Thursday, January 28, 2010

Into AO Final! Photograph by Getty Images

Andy is through to his second Grand Slam final after coming from a set down to beat Marin Cilic, 3-6 6-4 6-4 6-2 at the Australian Open.

He’ll now face either Roger Federer or Jo-Wilfried Tsonga in Sunday’s final, somewhere no Brit has ventured since John Lloyd in 1977.

He goes there having arguably conjured up not one but two shots of the tournament – the first turned the match and the secondsimply served as the icing on the cake.

So another class performance from Andy, against an opponent who is dangerous even when down, and especially so when in front.

Such was the case here as Cilic dominated the early exchanges to take the first set, and fancied his chances with 0-30 on Andy’s first service game of the second.

But the definitive turning point arrived three games later at break point on the Cilic serve: Andy chased down a net cord and cut out a pass before looking the odds on loser as a lob sailed over him.

Cilic waited at the net for the easy put away, only to watch in horror as Andy passed him from way past the baseline, back to the net.

As winner’s go it was far bigger than just a break point, it changed the match; Andy had faltered at the start, but the blue touch paper was lit in an instant and he comfortably levelled at a set apiece.

The booming groundies and faultless serving that had secured the Croat two breaks in the first set quickly lost their edge.

Broken early in the third, he just about held firm with a break of his own, but a tired looking drop shot in the sixth game told its own story.
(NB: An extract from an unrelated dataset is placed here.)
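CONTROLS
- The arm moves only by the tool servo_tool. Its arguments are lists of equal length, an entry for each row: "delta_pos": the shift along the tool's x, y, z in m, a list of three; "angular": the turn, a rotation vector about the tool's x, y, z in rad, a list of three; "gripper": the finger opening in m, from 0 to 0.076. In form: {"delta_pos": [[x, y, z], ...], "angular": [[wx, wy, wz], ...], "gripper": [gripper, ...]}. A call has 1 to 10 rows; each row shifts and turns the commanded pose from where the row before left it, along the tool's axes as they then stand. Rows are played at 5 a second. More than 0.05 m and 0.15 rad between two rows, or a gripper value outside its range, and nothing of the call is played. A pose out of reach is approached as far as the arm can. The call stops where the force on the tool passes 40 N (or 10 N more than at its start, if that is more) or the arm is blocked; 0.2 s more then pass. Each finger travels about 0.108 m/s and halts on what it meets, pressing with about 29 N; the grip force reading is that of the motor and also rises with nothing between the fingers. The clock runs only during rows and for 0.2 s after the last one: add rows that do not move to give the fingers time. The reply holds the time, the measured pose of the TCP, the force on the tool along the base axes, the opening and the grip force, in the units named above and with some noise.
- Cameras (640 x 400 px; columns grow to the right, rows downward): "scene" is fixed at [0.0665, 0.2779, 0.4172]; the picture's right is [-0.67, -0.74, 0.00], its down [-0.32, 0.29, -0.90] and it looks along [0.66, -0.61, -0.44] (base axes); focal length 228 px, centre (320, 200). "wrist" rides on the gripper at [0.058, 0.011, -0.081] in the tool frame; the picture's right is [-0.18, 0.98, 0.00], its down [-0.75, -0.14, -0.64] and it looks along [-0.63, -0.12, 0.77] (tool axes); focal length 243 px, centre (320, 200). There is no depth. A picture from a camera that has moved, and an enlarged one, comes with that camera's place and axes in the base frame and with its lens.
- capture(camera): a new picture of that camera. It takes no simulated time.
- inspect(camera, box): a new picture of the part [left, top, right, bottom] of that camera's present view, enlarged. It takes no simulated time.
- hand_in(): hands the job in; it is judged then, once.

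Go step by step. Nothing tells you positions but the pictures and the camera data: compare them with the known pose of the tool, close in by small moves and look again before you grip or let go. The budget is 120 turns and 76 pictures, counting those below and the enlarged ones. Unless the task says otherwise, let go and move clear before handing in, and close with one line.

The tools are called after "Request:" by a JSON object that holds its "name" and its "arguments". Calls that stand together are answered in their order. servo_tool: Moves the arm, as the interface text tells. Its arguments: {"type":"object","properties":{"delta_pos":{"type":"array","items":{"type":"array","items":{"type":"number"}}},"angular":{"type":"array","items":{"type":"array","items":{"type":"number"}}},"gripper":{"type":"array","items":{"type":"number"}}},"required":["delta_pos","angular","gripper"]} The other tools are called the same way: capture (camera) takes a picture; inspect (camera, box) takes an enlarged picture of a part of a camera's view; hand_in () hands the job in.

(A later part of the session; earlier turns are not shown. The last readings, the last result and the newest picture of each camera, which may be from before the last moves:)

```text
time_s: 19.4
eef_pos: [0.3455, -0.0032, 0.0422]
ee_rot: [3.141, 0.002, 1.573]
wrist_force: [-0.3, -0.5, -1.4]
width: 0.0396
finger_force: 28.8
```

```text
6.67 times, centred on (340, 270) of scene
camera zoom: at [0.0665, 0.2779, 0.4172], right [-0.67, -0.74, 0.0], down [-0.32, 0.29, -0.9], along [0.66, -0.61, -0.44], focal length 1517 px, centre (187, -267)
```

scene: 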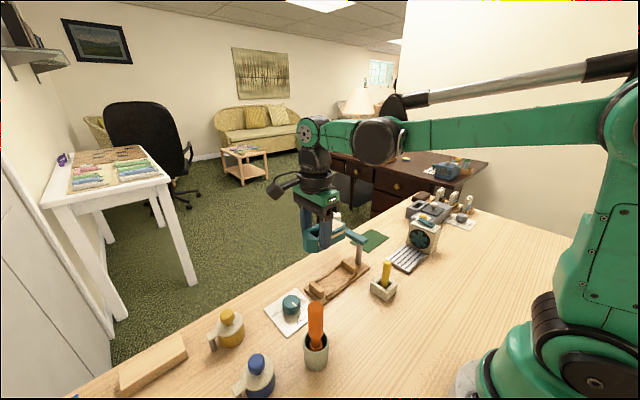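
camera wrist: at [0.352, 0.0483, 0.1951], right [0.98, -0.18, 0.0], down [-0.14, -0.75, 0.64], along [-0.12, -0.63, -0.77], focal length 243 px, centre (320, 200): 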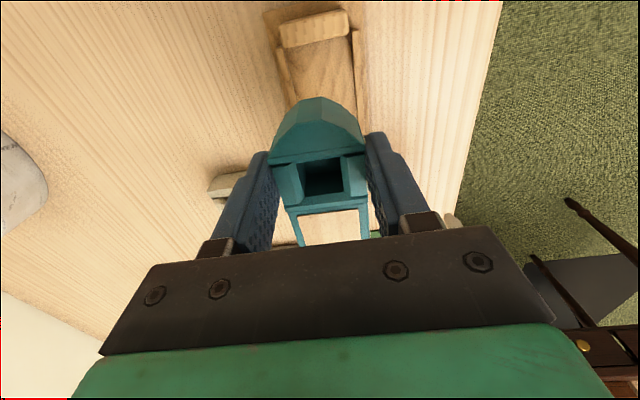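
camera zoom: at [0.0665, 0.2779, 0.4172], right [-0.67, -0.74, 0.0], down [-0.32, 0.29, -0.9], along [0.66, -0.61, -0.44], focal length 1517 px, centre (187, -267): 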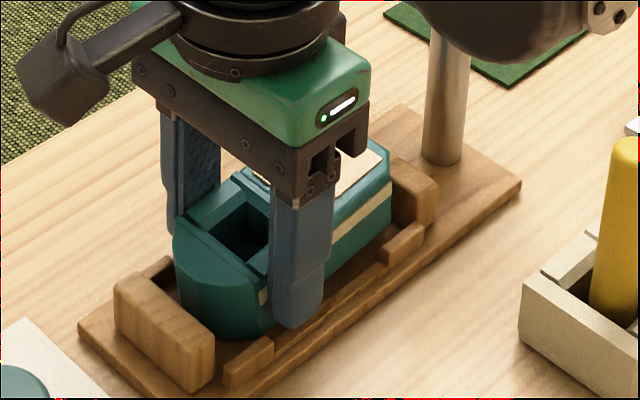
Andy cruised to a two sets to one lead.

His game was purring in the fourth set but Cilic looked flatter and flatter: he fell 1-4 down thanks to an increasingly ragged error count, and that left just enough room for the piece de resistance as Andy served for the match.
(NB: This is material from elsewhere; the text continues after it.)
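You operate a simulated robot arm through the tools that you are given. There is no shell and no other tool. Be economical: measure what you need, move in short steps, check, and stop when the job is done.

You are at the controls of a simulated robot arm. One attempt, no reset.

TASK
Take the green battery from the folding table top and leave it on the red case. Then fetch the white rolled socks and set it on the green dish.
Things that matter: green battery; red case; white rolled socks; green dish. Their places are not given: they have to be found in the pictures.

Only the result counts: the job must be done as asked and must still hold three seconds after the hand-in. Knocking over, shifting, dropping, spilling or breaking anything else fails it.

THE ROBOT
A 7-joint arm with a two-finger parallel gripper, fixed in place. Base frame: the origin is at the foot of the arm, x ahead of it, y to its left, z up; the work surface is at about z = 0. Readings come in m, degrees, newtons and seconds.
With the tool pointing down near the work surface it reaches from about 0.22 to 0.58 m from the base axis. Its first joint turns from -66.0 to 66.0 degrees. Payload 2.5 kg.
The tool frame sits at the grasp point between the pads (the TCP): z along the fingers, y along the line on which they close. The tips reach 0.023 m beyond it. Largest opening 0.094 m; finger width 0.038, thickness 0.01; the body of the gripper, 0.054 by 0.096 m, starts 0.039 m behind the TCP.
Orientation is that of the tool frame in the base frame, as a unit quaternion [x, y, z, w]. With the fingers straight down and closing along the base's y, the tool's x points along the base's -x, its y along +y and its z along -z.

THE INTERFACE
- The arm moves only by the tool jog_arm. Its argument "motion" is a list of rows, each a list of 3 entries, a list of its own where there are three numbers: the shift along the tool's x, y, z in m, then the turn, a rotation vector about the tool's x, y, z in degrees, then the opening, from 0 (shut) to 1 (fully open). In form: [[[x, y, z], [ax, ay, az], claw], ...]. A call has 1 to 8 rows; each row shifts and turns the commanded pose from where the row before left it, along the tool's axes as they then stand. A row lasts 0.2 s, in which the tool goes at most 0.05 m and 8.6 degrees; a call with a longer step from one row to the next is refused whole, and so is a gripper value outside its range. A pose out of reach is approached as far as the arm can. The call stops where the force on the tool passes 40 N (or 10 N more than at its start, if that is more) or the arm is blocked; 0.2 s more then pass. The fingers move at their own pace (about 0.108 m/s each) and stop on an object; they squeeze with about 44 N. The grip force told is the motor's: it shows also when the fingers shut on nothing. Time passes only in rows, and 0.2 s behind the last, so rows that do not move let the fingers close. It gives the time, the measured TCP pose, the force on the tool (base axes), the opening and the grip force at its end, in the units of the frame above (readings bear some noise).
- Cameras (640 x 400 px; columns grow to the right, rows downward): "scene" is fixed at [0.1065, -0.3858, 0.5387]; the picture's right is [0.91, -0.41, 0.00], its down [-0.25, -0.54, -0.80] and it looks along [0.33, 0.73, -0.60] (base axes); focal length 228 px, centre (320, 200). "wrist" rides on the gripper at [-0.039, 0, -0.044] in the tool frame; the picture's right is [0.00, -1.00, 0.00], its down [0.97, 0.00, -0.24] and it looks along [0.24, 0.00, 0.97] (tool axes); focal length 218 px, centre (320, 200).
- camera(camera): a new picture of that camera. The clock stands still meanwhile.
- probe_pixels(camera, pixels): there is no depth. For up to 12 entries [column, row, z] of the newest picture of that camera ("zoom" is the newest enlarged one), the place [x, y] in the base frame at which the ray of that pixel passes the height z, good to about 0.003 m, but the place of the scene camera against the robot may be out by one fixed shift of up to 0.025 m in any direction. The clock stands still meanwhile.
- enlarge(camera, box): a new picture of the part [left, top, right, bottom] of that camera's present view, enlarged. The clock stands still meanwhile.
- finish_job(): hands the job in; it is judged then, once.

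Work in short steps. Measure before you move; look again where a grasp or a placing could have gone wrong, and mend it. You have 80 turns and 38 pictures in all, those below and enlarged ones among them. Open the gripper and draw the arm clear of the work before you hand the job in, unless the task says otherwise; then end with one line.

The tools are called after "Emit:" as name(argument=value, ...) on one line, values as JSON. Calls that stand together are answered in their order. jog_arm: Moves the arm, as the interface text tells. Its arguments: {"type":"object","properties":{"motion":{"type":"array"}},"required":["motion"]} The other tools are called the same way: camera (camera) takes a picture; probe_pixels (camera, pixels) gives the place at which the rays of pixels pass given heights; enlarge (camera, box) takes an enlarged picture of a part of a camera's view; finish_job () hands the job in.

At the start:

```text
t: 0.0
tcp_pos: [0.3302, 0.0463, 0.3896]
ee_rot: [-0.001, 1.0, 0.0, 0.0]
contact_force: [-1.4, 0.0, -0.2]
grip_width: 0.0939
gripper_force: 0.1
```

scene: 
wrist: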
At 15-all, Cilic took a wild swing at a return, sending an apparent winner rifling toward the stands at no more than a foot off the ground.

That sent Andy on the chase way out wide, wheels spinning, to a return that he threaded between umpire chair and net post.

Everyone knew he had no right to make it – him, Cilic, the entire crowd – but he did, and everyone bar Cilic went mad.

A fitting end, and prelude, to Sunday’s final.